● WHAT TO DO:
(A) Quote the given passage word for word, starting at "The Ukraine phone" and ending with "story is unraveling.".
(B) Continue the given passage that opens with "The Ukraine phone".

● GIVEN PASSAGE:
________________________
The Ukraine phone call and why things are different this time for Trump
The benefit of the doubt is gone, but the evidence is there. | Doyle McManus
President Donald Trump (AP Photo/Evan Vucci); Transcript of Trump conversation with Ukraine's newly elected president Volodymyr Zelenskiy (AP Photo/Wayne Partlow)
President Donald Trump (AP Photo/Evan Vucci); Transcript of Trump conversation with Ukraine's newly elected president Volodymyr Zelenskiy (AP Photo/Wayne Partlow) [ Associated Press ]
Published Sept. 25, 2019

President Donald Trump sounds like a man whose story is unraveling.

On Sunday, Trump insisted he never blocked nearly $400 million in U.S. aid to Ukraine that a bipartisan majority in Congress had approved to help Kiev counter aggression from neighboring Russia.

“I didn’t delay anything,” he told reporters at the White House.
________________________
● AVAILABLE DATA:
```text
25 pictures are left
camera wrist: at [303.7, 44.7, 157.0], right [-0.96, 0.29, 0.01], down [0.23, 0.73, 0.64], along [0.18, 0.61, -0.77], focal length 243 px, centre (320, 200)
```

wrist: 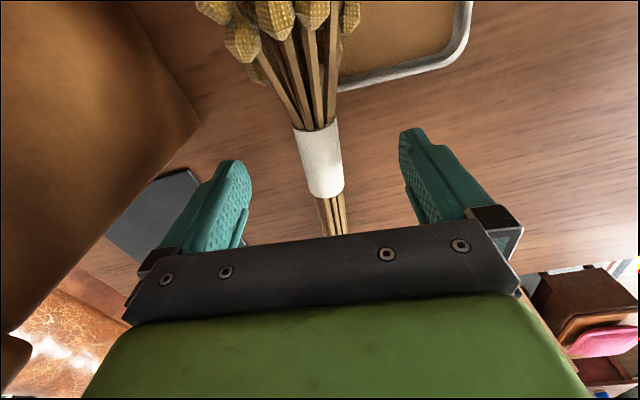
________________________
● TASK-BY-TASK OUTPUTS:
(A)
The Ukraine phone call and why things are different this time for Trump
The benefit of the doubt is gone, but the evidence is there. | Doyle McManus
President Donald Trump (AP Photo/Evan Vucci); Transcript of Trump conversation with Ukraine's newly elected president Volodymyr Zelenskiy (AP Photo/Wayne Partlow)
President Donald Trump (AP Photo/Evan Vucci); Transcript of Trump conversation with Ukraine's newly elected president Volodymyr Zelenskiy (AP Photo/Wayne Partlow) [ Associated Press ]
Published Sept. 25, 2019

President Donald Trump sounds like a man whose story is unraveling.

(B)
On Tuesday, after the Washington Post reported that Trump had ordered White House Chief of Staff Mick Mulvaney to withhold the aid, the president changed course: Yes, he said, I delayed it and I’m proud of it.

“I’d withhold again,” he said. “And I’ll continue to withhold until such time as Europe and other nations contribute.”

Barely a week into the strange saga of Trump’s July 25 phone call to Ukrainian leader Volodymyr Zelensky, reportedly to demand that Ukraine investigate Joe Biden’s son, the president is already on his fourth explanation.

Explanation No. 1: I didn’t do it.

Explanation No. 2: I didn’t do it, but it would have been OK if I did.

Explanation No. 3: I did it, but for a different reason than you think.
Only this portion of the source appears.